─── Provided material

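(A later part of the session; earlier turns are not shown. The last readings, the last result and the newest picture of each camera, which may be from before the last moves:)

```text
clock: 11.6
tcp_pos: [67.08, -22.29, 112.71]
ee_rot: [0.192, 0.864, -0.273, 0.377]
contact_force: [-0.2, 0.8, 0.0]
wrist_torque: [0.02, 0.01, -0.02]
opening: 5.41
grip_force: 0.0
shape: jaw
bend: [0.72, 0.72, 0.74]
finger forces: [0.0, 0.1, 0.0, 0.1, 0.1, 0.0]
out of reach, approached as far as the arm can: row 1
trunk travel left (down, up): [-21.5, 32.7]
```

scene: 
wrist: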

──────

*Work to complete*. Reproduce the listing shown above in its entirety, exactly.

*Finished exercise*.
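(A later part of the session; earlier turns are not shown. The last readings, the last result and the newest picture of each camera, which may be from before the last moves:)

```text
clock: 11.6
tcp_pos: [67.08, -22.29, 112.71]
ee_rot: [0.192, 0.864, -0.273, 0.377]
contact_force: [-0.2, 0.8, 0.0]
wrist_torque: [0.02, 0.01, -0.02]
opening: 5.41
grip_force: 0.0
shape: jaw
bend: [0.72, 0.72, 0.74]
finger forces: [0.0, 0.1, 0.0, 0.1, 0.1, 0.0]
out of reach, approached as far as the arm can: row 1
trunk travel left (down, up): [-21.5, 32.7]
```

scene: 
wrist: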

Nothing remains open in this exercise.